▸ **Short exercise**
Copy out the data below verbatim. Return a JSON list in which every string is one line; blank lines are skipped.

━━ Data ━━

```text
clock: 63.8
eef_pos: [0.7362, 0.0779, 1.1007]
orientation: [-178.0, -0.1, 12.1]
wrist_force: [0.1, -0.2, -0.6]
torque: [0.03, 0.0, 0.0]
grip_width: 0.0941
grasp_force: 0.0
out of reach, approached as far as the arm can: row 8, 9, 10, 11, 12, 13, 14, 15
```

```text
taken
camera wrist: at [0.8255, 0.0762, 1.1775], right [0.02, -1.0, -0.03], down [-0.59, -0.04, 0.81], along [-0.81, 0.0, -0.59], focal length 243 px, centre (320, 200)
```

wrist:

━━━

▸ **Exercise result**
[
  "```text",
  "clock: 63.8",
  "eef_pos: [0.7362, 0.0779, 1.1007]",
  "orientation: [-178.0, -0.1, 12.1]",
  "wrist_force: [0.1, -0.2, -0.6]",
  "torque: [0.03, 0.0, 0.0]",
  "grip_width: 0.0941",
  "grasp_force: 0.0",
  "out of reach, approached as far as the arm can: row 8, 9, 10, 11, 12, 13, 14, 15",
  "```",
  "```text",
  "taken",
  "camera wrist: at [0.8255, 0.0762, 1.1775], right [0.02, -1.0, -0.03], down [-0.59, -0.04, 0.81], along [-0.81, 0.0, -0.59], focal length 243 px, centre (320, 200)",
  "```",
  "wrist:"
]